_What is being asked:_ Which lines hold the word "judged"? Copy each one.

_Provided data:_
---

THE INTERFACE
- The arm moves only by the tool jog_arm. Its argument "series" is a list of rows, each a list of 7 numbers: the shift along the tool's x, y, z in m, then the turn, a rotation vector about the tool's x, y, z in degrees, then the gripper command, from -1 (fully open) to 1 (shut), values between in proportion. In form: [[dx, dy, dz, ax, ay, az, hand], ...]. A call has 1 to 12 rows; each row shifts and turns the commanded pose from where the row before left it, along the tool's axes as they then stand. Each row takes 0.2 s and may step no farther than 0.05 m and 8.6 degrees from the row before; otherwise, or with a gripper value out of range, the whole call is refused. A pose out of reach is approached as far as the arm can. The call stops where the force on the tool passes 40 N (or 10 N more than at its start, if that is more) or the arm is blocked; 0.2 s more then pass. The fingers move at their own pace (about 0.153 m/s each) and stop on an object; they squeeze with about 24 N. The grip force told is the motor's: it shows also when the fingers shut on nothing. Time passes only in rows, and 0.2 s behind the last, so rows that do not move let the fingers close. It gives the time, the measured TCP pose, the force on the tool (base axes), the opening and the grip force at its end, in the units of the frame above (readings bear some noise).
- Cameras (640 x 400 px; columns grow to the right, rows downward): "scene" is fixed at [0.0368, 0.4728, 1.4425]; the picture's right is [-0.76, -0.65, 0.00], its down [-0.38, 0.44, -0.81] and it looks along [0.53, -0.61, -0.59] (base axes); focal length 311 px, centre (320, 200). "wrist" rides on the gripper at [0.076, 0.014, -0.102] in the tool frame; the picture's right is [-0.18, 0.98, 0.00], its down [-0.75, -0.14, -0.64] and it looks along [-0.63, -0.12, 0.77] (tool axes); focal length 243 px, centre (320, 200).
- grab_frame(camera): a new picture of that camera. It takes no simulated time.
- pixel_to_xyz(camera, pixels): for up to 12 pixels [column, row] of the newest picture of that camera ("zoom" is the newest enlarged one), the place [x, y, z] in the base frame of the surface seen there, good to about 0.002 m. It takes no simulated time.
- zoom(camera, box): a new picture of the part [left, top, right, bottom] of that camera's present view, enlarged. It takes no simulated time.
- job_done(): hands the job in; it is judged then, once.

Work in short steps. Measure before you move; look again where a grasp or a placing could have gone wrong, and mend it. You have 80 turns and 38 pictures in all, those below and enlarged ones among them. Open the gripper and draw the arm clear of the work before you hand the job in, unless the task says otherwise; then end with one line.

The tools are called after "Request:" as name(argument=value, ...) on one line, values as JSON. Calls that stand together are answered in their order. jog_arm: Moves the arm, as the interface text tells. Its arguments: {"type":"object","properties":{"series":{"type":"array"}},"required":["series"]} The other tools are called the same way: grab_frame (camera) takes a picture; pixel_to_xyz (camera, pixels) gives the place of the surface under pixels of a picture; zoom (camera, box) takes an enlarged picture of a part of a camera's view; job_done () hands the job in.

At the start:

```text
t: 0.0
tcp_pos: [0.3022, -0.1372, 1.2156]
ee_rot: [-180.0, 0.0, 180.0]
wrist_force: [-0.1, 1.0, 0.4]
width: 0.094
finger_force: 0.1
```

---

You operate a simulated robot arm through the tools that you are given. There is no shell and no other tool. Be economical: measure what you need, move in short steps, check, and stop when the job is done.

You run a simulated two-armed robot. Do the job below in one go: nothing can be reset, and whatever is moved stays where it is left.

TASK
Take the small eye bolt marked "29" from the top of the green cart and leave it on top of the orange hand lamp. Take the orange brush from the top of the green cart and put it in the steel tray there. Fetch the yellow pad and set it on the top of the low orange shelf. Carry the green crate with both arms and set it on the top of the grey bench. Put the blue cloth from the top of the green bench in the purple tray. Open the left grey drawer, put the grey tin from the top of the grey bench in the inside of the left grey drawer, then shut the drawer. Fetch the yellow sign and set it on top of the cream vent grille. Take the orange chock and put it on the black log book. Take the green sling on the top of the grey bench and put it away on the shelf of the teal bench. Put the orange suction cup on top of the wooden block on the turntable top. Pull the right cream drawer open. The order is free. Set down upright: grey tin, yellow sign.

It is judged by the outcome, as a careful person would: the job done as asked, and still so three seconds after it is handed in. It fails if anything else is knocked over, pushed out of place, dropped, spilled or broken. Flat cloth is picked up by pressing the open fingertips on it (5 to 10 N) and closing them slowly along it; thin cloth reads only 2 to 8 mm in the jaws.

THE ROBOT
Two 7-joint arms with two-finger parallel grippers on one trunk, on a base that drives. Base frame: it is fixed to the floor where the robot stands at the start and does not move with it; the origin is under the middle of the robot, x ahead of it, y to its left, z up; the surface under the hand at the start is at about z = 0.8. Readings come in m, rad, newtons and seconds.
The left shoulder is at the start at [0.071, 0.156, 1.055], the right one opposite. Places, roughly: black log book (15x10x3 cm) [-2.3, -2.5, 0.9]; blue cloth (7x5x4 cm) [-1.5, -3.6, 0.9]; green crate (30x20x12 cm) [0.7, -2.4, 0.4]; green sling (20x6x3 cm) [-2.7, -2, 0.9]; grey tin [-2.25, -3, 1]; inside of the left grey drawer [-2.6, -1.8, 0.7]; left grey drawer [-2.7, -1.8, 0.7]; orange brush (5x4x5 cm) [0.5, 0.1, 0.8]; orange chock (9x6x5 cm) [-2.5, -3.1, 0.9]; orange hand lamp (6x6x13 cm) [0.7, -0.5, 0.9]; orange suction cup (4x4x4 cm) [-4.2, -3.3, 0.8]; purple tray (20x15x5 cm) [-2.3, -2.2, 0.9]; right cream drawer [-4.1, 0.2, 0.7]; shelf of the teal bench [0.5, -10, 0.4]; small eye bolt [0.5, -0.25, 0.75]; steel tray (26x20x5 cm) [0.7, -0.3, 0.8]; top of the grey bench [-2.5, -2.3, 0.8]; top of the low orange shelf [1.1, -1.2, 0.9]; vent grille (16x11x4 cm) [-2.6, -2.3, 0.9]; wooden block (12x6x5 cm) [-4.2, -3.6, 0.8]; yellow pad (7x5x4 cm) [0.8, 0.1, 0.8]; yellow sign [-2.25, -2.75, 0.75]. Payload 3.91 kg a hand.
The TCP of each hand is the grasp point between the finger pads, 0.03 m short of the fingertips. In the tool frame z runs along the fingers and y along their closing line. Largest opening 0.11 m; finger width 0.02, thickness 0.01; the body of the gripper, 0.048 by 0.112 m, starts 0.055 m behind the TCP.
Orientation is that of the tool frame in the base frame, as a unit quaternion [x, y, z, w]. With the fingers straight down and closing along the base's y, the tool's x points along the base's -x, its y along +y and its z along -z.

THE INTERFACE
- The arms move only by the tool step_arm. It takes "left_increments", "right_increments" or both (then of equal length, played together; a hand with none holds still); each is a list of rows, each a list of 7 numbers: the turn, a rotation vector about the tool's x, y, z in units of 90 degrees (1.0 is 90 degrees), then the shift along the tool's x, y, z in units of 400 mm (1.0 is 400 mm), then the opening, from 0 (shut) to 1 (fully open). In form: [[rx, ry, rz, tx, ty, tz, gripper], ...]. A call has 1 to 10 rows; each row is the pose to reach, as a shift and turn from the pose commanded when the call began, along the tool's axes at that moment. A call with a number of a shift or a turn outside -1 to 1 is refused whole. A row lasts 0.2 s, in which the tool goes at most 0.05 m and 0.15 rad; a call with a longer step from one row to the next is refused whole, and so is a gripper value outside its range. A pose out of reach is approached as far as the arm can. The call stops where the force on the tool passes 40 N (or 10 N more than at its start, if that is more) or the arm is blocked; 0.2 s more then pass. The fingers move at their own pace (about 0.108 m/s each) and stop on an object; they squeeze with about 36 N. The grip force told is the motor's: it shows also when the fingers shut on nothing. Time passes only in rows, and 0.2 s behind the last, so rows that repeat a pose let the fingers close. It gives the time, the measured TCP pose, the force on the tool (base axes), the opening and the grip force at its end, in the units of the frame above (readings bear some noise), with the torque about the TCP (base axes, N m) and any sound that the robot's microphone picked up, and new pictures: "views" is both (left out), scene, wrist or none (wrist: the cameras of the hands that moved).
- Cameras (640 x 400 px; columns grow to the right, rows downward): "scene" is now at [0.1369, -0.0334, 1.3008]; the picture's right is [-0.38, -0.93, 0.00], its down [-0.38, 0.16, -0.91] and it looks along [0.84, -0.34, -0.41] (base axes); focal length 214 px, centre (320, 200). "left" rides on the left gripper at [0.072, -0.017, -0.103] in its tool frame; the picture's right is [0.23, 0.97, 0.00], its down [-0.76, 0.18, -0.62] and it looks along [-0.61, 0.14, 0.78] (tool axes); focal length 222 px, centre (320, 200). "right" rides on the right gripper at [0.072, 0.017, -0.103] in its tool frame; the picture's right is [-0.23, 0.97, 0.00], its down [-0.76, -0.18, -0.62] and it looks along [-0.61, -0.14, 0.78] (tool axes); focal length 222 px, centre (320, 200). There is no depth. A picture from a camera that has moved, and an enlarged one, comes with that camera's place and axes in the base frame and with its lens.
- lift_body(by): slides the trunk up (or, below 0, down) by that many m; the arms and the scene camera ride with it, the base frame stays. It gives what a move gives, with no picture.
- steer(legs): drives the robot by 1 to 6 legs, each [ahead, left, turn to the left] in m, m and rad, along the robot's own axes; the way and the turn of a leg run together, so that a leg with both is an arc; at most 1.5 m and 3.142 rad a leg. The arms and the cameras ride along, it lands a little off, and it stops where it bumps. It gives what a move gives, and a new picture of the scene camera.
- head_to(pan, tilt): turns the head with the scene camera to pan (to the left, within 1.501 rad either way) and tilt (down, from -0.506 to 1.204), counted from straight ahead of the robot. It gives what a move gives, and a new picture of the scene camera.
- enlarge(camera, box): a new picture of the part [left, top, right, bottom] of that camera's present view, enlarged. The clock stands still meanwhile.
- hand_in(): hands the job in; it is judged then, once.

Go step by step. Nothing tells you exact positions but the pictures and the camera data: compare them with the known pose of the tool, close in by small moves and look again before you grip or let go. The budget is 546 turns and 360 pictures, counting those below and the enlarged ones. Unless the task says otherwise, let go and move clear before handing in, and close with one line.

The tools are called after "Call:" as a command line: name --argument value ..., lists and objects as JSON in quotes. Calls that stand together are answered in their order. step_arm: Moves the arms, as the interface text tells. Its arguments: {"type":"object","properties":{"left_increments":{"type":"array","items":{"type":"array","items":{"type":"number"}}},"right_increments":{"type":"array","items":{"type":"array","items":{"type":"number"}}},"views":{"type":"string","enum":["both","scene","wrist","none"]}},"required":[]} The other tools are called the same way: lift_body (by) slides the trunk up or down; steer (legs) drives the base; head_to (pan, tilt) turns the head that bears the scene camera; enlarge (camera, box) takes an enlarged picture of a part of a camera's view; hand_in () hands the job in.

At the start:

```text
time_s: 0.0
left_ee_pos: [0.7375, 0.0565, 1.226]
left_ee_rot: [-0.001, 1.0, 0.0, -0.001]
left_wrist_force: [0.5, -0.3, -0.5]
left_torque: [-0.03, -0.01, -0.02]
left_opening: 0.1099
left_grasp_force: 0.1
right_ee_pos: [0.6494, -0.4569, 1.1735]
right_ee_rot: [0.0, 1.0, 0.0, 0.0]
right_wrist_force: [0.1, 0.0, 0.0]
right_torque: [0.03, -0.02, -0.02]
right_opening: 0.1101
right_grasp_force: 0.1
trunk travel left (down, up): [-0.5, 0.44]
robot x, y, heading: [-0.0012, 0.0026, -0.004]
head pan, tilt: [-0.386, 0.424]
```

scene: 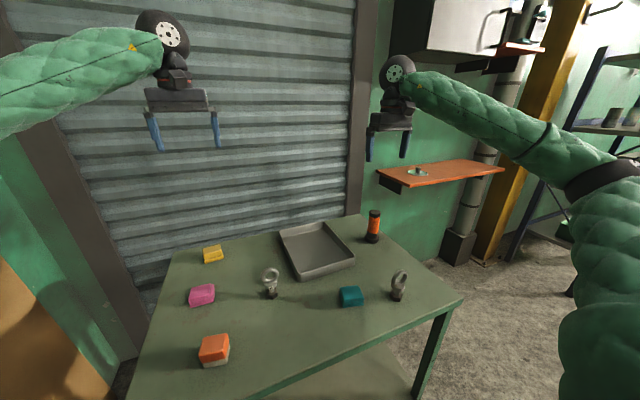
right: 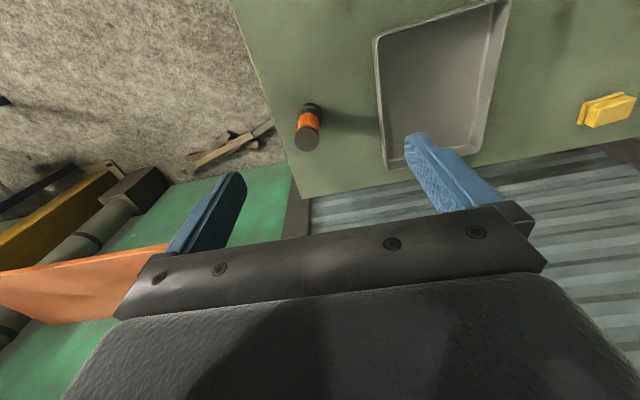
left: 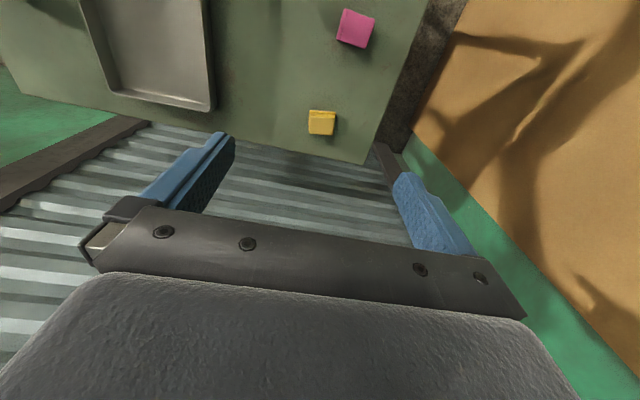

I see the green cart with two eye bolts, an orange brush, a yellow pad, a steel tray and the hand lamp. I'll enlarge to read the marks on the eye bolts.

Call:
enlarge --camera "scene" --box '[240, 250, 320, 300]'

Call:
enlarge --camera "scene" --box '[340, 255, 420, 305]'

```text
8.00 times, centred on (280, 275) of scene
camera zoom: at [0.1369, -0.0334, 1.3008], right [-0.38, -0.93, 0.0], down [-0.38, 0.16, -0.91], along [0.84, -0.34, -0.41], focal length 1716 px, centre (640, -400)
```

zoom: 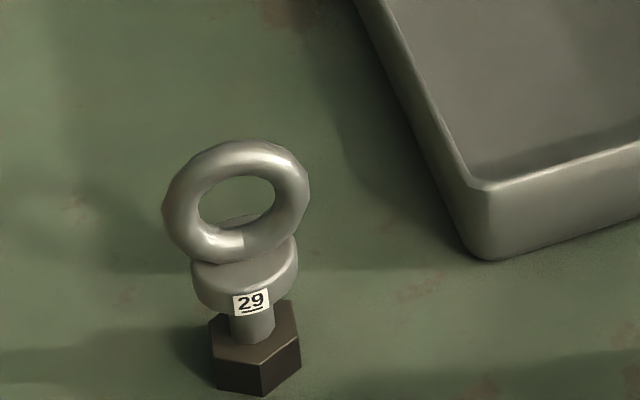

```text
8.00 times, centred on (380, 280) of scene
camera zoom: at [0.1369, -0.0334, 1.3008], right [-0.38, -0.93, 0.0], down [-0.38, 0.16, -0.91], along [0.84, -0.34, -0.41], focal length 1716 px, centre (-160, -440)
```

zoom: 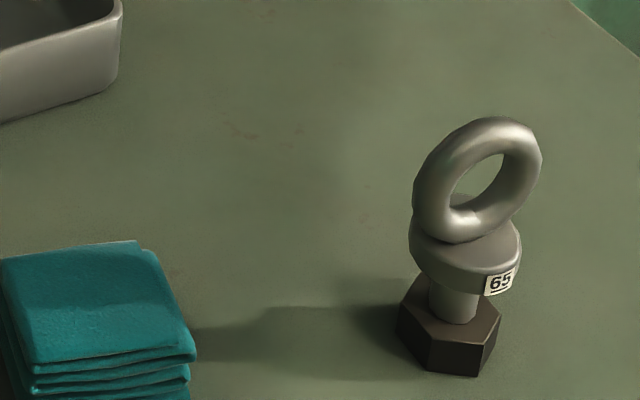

---

_Answer to the task:_
- job_done(): hands the job in; it is judged then, once.
It is judged by the outcome, as a careful person would: the job done as asked, and still so three seconds after it is handed in. It fails if anything else is knocked over, pushed out of place, dropped, spilled or broken. Flat cloth is picked up by pressing the open fingertips on it (5 to 10 N) and closing them slowly along it; thin cloth reads only 2 to 8 mm in the jaws.
- hand_in(): hands the job in; it is judged then, once.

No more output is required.